> [Provided data]
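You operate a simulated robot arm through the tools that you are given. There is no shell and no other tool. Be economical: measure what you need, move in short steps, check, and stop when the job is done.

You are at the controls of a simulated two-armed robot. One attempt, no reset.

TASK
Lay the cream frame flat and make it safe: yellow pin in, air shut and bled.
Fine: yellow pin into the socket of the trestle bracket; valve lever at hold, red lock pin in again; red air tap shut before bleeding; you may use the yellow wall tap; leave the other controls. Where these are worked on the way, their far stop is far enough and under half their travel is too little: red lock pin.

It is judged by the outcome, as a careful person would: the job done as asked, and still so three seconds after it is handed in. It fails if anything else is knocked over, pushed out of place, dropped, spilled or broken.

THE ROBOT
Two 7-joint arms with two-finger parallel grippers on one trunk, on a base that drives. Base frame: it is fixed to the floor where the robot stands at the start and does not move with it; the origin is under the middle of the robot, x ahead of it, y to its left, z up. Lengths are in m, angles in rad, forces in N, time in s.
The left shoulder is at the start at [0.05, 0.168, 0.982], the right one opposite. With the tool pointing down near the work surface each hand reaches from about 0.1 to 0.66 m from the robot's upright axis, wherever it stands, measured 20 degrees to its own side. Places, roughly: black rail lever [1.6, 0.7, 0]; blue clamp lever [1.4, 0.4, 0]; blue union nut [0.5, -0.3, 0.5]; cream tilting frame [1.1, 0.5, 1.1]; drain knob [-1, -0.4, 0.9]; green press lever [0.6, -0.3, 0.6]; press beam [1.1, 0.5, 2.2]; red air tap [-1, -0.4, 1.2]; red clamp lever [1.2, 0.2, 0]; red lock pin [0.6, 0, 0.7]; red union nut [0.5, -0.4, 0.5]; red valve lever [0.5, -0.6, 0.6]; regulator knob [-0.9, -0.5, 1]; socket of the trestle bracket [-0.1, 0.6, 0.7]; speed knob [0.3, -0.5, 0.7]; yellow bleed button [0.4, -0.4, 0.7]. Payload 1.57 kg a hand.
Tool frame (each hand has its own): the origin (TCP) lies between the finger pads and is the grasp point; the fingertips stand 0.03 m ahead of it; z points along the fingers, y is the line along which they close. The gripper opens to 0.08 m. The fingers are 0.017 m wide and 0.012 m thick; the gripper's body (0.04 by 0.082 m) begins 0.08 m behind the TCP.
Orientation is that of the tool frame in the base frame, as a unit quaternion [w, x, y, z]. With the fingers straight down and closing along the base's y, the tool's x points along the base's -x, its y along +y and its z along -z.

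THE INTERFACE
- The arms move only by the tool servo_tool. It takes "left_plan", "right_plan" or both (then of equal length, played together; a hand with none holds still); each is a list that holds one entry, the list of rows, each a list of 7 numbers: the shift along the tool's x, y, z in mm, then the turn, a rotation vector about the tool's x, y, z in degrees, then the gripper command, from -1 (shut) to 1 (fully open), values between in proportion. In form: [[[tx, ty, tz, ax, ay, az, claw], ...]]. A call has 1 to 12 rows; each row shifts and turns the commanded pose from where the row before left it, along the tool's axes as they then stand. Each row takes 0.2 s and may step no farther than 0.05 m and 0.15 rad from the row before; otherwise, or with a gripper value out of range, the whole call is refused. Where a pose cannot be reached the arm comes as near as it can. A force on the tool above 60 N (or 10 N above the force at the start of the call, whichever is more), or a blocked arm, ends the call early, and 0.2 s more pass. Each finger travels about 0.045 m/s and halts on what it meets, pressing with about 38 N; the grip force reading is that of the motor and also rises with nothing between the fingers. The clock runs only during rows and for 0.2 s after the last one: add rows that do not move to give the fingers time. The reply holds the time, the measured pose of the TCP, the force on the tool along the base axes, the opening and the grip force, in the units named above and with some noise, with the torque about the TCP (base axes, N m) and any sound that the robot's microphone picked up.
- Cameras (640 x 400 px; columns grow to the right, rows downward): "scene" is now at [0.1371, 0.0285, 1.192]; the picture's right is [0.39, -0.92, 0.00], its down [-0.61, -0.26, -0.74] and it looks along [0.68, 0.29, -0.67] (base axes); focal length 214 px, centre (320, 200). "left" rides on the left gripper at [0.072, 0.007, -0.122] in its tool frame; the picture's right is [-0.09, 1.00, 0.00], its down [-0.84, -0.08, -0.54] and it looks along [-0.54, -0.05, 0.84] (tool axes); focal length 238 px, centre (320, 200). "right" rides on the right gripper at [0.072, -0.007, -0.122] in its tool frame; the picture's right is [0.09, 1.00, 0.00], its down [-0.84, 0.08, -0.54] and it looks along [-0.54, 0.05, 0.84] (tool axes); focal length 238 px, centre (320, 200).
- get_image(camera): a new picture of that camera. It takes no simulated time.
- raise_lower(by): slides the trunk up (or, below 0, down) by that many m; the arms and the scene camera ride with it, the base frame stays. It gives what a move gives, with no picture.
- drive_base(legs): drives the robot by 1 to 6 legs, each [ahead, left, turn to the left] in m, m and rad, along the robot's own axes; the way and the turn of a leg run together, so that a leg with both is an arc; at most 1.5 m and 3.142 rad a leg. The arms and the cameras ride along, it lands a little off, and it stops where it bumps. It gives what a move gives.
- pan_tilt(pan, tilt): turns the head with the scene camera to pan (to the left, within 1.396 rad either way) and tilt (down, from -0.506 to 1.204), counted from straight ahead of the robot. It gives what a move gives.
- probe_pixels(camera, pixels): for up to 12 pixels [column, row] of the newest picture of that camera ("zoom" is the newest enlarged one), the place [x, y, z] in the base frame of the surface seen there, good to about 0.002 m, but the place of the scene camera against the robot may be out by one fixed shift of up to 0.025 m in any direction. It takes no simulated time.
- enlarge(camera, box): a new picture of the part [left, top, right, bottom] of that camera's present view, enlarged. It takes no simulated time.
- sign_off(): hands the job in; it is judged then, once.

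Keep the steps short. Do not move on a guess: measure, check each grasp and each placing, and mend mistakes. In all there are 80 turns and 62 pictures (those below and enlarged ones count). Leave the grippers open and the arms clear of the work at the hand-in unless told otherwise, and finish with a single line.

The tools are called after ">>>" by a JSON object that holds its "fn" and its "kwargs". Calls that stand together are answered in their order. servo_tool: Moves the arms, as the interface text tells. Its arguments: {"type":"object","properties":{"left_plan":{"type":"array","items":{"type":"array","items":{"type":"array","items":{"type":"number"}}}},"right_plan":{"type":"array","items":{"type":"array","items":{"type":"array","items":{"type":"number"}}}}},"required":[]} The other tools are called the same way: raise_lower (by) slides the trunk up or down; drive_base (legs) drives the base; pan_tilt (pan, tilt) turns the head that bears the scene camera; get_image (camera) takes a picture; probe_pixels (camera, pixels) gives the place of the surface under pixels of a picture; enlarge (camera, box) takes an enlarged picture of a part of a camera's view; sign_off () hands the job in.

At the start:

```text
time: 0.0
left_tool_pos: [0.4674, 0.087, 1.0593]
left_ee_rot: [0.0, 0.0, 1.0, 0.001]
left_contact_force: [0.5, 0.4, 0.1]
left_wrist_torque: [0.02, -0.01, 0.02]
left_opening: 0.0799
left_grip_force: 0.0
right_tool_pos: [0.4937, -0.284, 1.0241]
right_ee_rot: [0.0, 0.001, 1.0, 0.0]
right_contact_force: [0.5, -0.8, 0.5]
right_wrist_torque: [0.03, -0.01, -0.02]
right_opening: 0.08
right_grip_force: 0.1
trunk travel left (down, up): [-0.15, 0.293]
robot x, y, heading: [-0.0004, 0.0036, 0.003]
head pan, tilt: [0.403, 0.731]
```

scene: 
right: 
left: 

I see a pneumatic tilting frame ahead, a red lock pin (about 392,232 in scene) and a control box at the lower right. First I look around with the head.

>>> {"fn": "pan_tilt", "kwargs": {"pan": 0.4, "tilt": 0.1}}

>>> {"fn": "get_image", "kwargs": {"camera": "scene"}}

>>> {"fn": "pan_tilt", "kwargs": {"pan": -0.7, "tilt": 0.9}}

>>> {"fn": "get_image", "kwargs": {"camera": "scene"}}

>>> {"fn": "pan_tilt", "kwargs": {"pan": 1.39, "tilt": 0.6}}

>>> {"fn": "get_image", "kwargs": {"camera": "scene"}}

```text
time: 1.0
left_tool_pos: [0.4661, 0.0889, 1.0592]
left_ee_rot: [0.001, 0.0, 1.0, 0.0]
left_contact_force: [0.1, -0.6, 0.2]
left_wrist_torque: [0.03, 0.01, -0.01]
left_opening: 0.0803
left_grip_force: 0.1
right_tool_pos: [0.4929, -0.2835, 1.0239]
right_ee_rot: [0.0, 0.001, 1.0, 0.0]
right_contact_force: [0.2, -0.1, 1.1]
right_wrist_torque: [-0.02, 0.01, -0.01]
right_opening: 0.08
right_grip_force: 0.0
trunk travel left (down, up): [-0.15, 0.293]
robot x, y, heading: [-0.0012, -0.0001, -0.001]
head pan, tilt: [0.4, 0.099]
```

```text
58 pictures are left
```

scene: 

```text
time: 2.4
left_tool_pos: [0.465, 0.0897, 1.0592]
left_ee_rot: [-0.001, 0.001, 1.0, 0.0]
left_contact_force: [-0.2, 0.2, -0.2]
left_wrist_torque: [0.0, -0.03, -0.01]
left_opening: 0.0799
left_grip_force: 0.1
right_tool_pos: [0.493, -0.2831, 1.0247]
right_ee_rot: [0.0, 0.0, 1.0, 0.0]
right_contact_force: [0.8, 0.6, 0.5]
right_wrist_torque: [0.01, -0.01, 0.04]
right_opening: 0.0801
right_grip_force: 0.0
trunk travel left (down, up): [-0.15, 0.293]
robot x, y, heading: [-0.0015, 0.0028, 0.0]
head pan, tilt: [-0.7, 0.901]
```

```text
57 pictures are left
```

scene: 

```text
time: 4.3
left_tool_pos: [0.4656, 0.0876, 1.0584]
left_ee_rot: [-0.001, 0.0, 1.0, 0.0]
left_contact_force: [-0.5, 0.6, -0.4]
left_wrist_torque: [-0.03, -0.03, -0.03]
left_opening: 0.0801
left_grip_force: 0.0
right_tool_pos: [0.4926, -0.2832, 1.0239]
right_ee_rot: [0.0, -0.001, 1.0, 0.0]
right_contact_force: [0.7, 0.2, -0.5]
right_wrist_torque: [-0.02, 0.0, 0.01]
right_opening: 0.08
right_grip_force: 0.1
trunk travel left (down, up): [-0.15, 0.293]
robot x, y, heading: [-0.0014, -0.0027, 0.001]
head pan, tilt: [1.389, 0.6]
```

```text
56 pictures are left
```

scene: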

> [Exercise prompt] Write out only the lines that run from the line containing "Fine: yellow pin" through the line containing "The left shoulder", both included, exactly as they appear above. Give them as a Markdown table with the columns Position and Text: a running number and the line, blank lines left out.

> [Full answer]
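| Position | Text |
|---|---|
| 1 | Fine: yellow pin into the socket of the trestle bracket; valve lever at hold, red lock pin in again; red air tap shut before bleeding; you may use the yellow wall tap; leave the other controls. Where these are worked on the way, their far stop is far enough and under half their travel is too little: red lock pin. |
| 2 | It is judged by the outcome, as a careful person would: the job done as asked, and still so three seconds after it is handed in. It fails if anything else is knocked over, pushed out of place, dropped, spilled or broken. |
| 3 | THE ROBOT |
| 4 | Two 7-joint arms with two-finger parallel grippers on one trunk, on a base that drives. Base frame: it is fixed to the floor where the robot stands at the start and does not move with it; the origin is under the middle of the robot, x ahead of it, y to its left, z up. Lengths are in m, angles in rad, forces in N, time in s. |
| 5 | The left shoulder is at the start at [0.05, 0.168, 0.982], the right one opposite. With the tool pointing down near the work surface each hand reaches from about 0.1 to 0.66 m from the robot's upright axis, wherever it stands, measured 20 degrees to its own side. Places, roughly: black rail lever [1.6, 0.7, 0]; blue clamp lever [1.4, 0.4, 0]; blue union nut [0.5, -0.3, 0.5]; cream tilting frame [1.1, 0.5, 1.1]; drain knob [-1, -0.4, 0.9]; green press lever [0.6, -0.3, 0.6]; press beam [1.1, 0.5, 2.2]; red air tap [-1, -0.4, 1.2]; red clamp lever [1.2, 0.2, 0]; red lock pin [0.6, 0, 0.7]; red union nut [0.5, -0.4, 0.5]; red valve lever [0.5, -0.6, 0.6]; regulator knob [-0.9, -0.5, 1]; socket of the trestle bracket [-0.1, 0.6, 0.7]; speed knob [0.3, -0.5, 0.7]; yellow bleed button [0.4, -0.4, 0.7]. Payload 1.57 kg a hand. |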